Work required: Continue the text segment from where it stops.

Text segment:
Prediction of enzyme function based on 3D templates of evolutionarily important amino acids
- Equal contributors
1 Department of Molecular and Human Genetics, Biophysics, Baylor College of Medicine, Houston, TX 77030, USA
2 Graduate Program in Structural and Computational Biology and Molecular Biophysics, Baylor College of Medicine, Houston, TX 77030, USA
3 Department of Computer Science, Rice University, Houston, Texas 77030, USA
4 Department of Statistics, Rice University, Houston, Texas 77030, USA
5 Department of Bioengineering, Rice University, Houston, Texas 77030, USA
BMC Bioinformatics 2008, 9:17 doi:10.1186/1471-2105-9-17Published: 11 January 2008
Structural genomics projects such as the Protein Structure Initiative (PSI) yield many new structures, but often these have no known molecular functions. One approach to recover this information is to use 3D templates – structure-function motifs that consist of a few functionally critical amino acids and may suggest functional similarity when geometrically matched to other structures. Since experimentally determined functional sites are not common enough to define 3D templates on a large scale, this work tests a computational strategy to select relevant residues for 3D templates.

Given material:
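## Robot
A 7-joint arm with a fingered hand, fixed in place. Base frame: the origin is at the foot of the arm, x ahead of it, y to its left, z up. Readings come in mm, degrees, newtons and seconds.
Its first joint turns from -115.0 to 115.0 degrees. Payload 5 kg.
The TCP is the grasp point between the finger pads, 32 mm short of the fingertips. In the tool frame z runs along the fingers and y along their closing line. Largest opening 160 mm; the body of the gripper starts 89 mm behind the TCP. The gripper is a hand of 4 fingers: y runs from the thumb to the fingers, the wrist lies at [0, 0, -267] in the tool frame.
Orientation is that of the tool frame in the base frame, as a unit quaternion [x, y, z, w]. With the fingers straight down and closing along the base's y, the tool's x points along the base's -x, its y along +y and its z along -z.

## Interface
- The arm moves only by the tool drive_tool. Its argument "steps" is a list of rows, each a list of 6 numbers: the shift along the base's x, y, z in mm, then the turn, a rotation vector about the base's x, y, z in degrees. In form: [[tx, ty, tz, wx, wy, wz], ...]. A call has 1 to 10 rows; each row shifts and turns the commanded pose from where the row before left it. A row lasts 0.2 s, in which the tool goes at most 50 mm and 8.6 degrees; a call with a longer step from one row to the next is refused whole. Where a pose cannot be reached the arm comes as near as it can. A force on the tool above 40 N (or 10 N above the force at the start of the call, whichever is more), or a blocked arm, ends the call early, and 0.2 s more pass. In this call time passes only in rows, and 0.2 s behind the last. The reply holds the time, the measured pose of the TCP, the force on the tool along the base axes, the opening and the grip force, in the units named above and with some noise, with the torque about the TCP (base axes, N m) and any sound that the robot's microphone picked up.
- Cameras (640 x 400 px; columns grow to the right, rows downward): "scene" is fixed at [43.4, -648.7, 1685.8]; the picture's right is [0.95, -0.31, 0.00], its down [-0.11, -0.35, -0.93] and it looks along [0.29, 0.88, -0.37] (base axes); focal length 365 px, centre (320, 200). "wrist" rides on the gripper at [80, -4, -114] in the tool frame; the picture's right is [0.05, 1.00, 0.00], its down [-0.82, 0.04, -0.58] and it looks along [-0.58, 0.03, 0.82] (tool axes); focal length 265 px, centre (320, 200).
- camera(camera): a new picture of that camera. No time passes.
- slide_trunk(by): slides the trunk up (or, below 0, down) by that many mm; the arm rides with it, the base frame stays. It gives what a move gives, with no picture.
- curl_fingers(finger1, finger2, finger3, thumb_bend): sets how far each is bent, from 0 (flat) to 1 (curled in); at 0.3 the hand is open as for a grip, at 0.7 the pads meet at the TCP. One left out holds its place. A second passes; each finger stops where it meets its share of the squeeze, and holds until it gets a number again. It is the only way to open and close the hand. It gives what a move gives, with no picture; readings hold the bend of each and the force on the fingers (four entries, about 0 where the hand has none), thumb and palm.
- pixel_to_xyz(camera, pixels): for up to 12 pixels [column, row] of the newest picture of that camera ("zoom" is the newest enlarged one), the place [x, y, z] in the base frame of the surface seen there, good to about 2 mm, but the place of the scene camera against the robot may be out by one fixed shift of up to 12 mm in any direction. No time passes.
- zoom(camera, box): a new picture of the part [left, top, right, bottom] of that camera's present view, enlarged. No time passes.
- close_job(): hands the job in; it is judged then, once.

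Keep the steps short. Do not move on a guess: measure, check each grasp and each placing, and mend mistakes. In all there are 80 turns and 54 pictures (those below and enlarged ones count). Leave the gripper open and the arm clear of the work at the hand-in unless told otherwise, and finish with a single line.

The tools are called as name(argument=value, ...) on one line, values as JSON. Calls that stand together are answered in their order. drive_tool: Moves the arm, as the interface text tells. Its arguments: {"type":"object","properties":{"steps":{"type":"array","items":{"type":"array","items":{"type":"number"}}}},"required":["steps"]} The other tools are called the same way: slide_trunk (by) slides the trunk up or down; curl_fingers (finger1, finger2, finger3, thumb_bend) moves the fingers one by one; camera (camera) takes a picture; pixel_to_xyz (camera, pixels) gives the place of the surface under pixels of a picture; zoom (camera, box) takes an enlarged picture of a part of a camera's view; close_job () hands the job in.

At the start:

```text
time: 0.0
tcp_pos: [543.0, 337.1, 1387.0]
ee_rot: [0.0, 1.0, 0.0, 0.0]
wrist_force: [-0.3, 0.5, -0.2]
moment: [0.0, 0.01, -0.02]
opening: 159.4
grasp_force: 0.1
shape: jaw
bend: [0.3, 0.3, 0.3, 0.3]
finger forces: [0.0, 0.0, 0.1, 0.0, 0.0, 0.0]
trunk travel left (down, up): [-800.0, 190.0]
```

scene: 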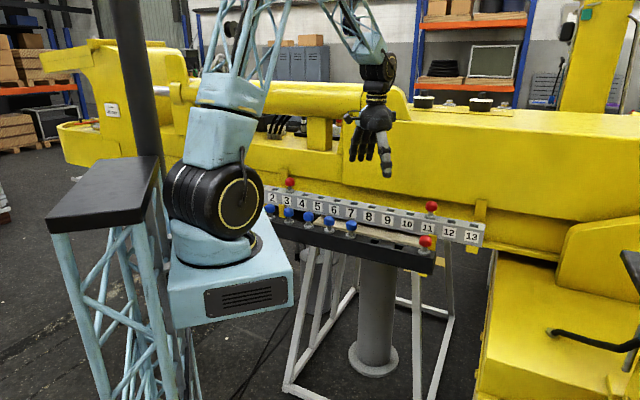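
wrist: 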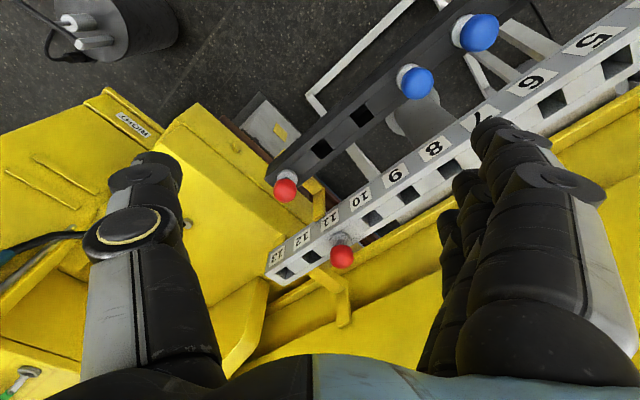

The output:
Based on evolutionary information and heuristics, an Evolutionary Trace Annotation (ETA) pipeline built templates for 98 enzymes, half taken from the PSI, and sought matches in a non-redundant structure database. On average each template matched 2.7 distinct proteins, of which 2.0 share the first three Enzyme Commission digits as the template's enzyme of origin. In many cases (61%) a single most likely function could be predicted as the annotation with the most matches, and in these cases such a plurality vote identified the correct function with 87% accuracy. ETA was also found to be complementary to sequence homology-based annotations. When matches are required to both geometrically match the 3D template and to be sequence homologs found by BLAST or PSI-BLAST, the annotation accuracy is greater than either method alone, especially in the region of lower sequence identity where homology-based annotations are least reliable.
These data suggest that knowledge of evolutionarily important residues improves functional annotation among distant enzyme homologs. Since, unlike other 3D template approaches, the ETA method bypasses the need for experimental knowledge of the catalytic mechanism, it should prove a useful, large scale, and general adjunct to combine with other methods to decipher protein function in the structural proteome.